[Begin Recorded information]
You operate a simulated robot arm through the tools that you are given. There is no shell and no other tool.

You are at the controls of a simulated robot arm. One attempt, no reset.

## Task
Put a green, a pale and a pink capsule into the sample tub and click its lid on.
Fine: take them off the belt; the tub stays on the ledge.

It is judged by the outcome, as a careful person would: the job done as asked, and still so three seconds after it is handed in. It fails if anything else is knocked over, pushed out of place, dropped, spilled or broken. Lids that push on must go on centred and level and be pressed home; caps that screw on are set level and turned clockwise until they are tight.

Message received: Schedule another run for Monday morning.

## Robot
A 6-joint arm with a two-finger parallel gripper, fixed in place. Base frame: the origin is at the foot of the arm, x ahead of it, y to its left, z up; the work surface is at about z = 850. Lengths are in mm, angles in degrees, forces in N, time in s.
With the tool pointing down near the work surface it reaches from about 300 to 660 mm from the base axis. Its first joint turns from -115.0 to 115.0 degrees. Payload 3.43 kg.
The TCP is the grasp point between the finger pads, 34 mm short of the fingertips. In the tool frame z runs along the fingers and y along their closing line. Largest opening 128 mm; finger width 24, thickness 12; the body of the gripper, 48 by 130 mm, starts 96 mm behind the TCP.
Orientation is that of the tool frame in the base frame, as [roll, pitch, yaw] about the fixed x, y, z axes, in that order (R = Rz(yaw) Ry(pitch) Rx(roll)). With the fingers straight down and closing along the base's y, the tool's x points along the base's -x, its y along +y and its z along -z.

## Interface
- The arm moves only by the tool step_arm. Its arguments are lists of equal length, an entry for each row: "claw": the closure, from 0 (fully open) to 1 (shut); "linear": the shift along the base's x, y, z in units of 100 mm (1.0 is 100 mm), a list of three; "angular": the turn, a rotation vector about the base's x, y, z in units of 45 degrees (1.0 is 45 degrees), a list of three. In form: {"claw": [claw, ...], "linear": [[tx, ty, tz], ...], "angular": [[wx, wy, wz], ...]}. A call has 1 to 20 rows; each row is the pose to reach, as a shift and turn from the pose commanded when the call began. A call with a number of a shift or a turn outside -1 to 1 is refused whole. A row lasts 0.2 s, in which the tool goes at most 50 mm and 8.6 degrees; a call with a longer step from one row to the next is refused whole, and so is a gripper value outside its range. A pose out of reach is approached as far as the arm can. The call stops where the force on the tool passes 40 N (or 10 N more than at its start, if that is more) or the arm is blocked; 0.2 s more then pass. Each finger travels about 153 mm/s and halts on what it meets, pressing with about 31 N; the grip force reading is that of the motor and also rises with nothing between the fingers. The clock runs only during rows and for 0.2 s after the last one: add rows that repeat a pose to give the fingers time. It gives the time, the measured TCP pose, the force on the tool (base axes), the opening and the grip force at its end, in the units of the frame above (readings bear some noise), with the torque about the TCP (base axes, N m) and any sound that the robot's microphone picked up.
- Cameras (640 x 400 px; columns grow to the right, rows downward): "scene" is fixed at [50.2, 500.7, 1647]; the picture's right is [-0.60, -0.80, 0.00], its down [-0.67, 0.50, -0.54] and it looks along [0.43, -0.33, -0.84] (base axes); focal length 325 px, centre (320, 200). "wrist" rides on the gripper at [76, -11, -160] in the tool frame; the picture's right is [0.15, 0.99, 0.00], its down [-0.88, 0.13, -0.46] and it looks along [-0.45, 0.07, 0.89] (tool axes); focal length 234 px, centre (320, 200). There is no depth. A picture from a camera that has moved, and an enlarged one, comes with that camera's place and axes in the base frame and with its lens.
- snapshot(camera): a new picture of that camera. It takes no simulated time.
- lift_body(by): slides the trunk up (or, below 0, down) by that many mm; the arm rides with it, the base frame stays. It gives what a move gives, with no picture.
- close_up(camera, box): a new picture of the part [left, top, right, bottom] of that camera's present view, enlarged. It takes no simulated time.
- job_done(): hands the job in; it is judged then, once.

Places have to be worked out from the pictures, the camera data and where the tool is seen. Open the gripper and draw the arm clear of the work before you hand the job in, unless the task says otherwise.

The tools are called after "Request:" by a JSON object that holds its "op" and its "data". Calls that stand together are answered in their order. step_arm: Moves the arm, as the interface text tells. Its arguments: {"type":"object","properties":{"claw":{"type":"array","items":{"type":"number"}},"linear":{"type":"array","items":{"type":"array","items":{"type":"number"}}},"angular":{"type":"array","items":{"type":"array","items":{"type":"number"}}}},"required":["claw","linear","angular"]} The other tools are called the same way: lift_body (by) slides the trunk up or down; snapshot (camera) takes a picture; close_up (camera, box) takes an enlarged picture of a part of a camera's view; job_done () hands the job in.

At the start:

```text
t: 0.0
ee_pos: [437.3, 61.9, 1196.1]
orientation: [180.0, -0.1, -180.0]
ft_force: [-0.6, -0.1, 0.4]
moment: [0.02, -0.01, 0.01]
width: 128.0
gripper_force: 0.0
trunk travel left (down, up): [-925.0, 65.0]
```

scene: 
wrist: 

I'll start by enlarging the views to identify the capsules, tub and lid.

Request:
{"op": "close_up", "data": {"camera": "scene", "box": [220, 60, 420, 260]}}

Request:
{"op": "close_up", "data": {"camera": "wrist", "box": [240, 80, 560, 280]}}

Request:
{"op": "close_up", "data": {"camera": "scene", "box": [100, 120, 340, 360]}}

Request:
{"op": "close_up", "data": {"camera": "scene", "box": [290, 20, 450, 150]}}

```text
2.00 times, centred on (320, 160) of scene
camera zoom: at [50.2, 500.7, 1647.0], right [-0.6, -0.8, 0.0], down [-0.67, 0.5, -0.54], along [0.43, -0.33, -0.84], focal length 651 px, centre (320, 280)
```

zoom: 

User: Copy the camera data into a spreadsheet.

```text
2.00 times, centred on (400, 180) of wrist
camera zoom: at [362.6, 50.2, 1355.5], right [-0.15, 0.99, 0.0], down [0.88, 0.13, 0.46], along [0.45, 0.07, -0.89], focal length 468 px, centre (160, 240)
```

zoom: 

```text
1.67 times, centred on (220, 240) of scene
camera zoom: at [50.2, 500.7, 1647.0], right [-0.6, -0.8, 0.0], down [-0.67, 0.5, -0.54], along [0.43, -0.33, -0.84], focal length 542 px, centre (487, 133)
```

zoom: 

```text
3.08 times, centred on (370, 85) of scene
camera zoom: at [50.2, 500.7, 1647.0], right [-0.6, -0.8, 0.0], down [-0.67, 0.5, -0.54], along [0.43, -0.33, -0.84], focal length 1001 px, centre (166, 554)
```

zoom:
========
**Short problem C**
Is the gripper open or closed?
[End Recorded information]
[Begin Text extract]
The concept brand, begun by the Starwood group in 1998, experienced such phenomenal success with their first New York location that they expanded to dozens of cities. The intent, to offer a sense of home on the road to hip, urban professionals, has clients flocking to such homey succor as high-speed internet access, extensive CD libraries, sleek furnishings, down duvets, and ultra-cool zen luxuries--such as in-room etch-a-sketches.
Entering the lobby, lit solely by a collection of votive candles, I expected a pop culture quiz before my room key could be issued.
"Who designed Gwen Stefani’s wedding gown?"
"Who won the Grammy in the hip-hop category?"
"Please demonstrate the standing warrior pose."
Thank goodness it wasn’t so, or I would have forgone the comforts of Westin’s signature "heavenly bed" that night.
[End Text extract]
**Short problem A**
Your answer is an exact quotation from the text extract: it starts at "The concept brand, begun" and ends at "as in-room etch-a-sketches.".
**Short problem B**
Pick up the text extract at the point where it stops and go on.

**Result A**
The concept brand, begun by the Starwood group in 1998, experienced such phenomenal success with their first New York location that they expanded to dozens of cities. The intent, to offer a sense of home on the road to hip, urban professionals, has clients flocking to such homey succor as high-speed internet access, extensive CD libraries, sleek furnishings, down duvets, and ultra-cool zen luxuries--such as in-room etch-a-sketches.

**Result B**
Instead, we were warmly greeted by the W staff, young enough to be our children and sophisticated enough to be our superiors. Behind the reception counter a thirty foot wall of aluminum beads shimmied in a delicate breeze emanating from an unidentifiable source. Candles flickered as guests rustled by. Mood music of the sort heard in shops that carry only single digit sizing,
further called into question whether I was part of the intended target market.
In the Living Room, W’s lobby bar, lissome women and slender men with terrific hair picked at platters of sushi and played retro board games crafted of stainless steel. Upstairs, a martini bar, XYZ, heralded phase two of a night on the town for locals and guests alike. We walked through, marveling at the sight of the beautiful people, and decided we were both too underdressed and aged to take a seat, even if there had been one available.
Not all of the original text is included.